• _TO DO_: Only lines with the word "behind" are needed; collect each of them from the listing below.

• _SUPPLIED INFORMATION_:
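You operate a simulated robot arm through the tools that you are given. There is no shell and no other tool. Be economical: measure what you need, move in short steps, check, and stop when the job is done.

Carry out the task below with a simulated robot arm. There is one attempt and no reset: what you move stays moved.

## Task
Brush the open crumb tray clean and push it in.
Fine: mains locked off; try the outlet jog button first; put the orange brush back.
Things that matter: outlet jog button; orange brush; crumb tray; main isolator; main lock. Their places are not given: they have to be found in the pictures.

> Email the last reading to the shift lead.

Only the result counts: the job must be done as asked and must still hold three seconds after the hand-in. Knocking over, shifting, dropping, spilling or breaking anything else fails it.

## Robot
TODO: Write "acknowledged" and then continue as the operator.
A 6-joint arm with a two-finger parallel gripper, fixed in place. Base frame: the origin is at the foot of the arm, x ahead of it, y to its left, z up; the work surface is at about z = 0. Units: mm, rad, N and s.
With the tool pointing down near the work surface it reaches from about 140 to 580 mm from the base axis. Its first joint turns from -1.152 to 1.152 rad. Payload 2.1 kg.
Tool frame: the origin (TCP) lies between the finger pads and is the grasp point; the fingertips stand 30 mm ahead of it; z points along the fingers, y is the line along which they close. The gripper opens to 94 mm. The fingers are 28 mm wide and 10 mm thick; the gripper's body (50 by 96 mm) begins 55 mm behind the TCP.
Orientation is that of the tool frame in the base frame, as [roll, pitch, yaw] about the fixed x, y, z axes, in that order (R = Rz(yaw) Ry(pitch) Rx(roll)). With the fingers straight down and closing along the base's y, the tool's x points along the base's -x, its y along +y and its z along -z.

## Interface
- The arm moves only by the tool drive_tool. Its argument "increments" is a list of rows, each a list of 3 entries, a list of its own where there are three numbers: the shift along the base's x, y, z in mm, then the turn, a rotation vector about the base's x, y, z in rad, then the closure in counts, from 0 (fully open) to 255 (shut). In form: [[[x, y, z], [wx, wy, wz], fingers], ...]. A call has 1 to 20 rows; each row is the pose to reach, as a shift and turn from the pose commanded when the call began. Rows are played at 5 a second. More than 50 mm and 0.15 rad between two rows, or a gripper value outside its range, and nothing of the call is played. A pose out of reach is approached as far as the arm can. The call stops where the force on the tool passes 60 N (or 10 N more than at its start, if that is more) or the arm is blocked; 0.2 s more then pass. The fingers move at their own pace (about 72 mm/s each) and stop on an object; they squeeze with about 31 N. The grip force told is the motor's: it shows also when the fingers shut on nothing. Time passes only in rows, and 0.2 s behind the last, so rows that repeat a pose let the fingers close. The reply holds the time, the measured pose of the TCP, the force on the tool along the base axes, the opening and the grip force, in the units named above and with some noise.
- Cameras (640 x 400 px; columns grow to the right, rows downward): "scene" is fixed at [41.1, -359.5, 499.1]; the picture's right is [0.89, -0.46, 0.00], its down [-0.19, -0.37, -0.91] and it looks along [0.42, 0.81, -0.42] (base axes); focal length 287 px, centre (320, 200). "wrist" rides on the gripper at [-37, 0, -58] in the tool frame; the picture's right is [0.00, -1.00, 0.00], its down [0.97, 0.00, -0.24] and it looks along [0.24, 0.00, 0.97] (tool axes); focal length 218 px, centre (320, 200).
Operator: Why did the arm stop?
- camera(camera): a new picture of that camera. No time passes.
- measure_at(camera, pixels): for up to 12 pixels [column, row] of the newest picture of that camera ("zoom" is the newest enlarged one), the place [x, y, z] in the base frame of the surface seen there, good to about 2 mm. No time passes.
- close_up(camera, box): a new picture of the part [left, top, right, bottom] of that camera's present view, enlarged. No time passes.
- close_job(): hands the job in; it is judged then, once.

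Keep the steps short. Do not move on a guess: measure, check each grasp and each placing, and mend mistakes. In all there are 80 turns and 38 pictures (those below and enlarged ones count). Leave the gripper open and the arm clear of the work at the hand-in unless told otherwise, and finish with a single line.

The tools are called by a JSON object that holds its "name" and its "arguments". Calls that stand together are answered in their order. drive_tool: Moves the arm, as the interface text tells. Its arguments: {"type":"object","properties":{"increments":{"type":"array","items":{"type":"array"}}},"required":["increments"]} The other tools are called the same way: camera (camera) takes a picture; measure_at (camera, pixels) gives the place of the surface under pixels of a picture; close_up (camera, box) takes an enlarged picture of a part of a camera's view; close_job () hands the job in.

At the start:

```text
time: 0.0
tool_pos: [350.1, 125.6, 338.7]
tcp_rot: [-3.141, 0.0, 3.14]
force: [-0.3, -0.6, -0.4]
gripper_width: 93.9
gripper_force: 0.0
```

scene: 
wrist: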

• _SOLUTION FOR THIS TASK_:
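Tool frame: the origin (TCP) lies between the finger pads and is the grasp point; the fingertips stand 30 mm ahead of it; z points along the fingers, y is the line along which they close. The gripper opens to 94 mm. The fingers are 28 mm wide and 10 mm thick; the gripper's body (50 by 96 mm) begins 55 mm behind the TCP.
- The arm moves only by the tool drive_tool. Its argument "increments" is a list of rows, each a list of 3 entries, a list of its own where there are three numbers: the shift along the base's x, y, z in mm, then the turn, a rotation vector about the base's x, y, z in rad, then the closure in counts, from 0 (fully open) to 255 (shut). In form: [[[x, y, z], [wx, wy, wz], fingers], ...]. A call has 1 to 20 rows; each row is the pose to reach, as a shift and turn from the pose commanded when the call began. Rows are played at 5 a second. More than 50 mm and 0.15 rad between two rows, or a gripper value outside its range, and nothing of the call is played. A pose out of reach is approached as far as the arm can. The call stops where the force on the tool passes 60 N (or 10 N more than at its start, if that is more) or the arm is blocked; 0.2 s more then pass. The fingers move at their own pace (about 72 mm/s each) and stop on an object; they squeeze with about 31 N. The grip force told is the motor's: it shows also when the fingers shut on nothing. Time passes only in rows, and 0.2 s behind the last, so rows that repeat a pose let the fingers close. The reply holds the time, the measured pose of the TCP, the force on the tool along the base axes, the opening and the grip force, in the units named above and with some noise.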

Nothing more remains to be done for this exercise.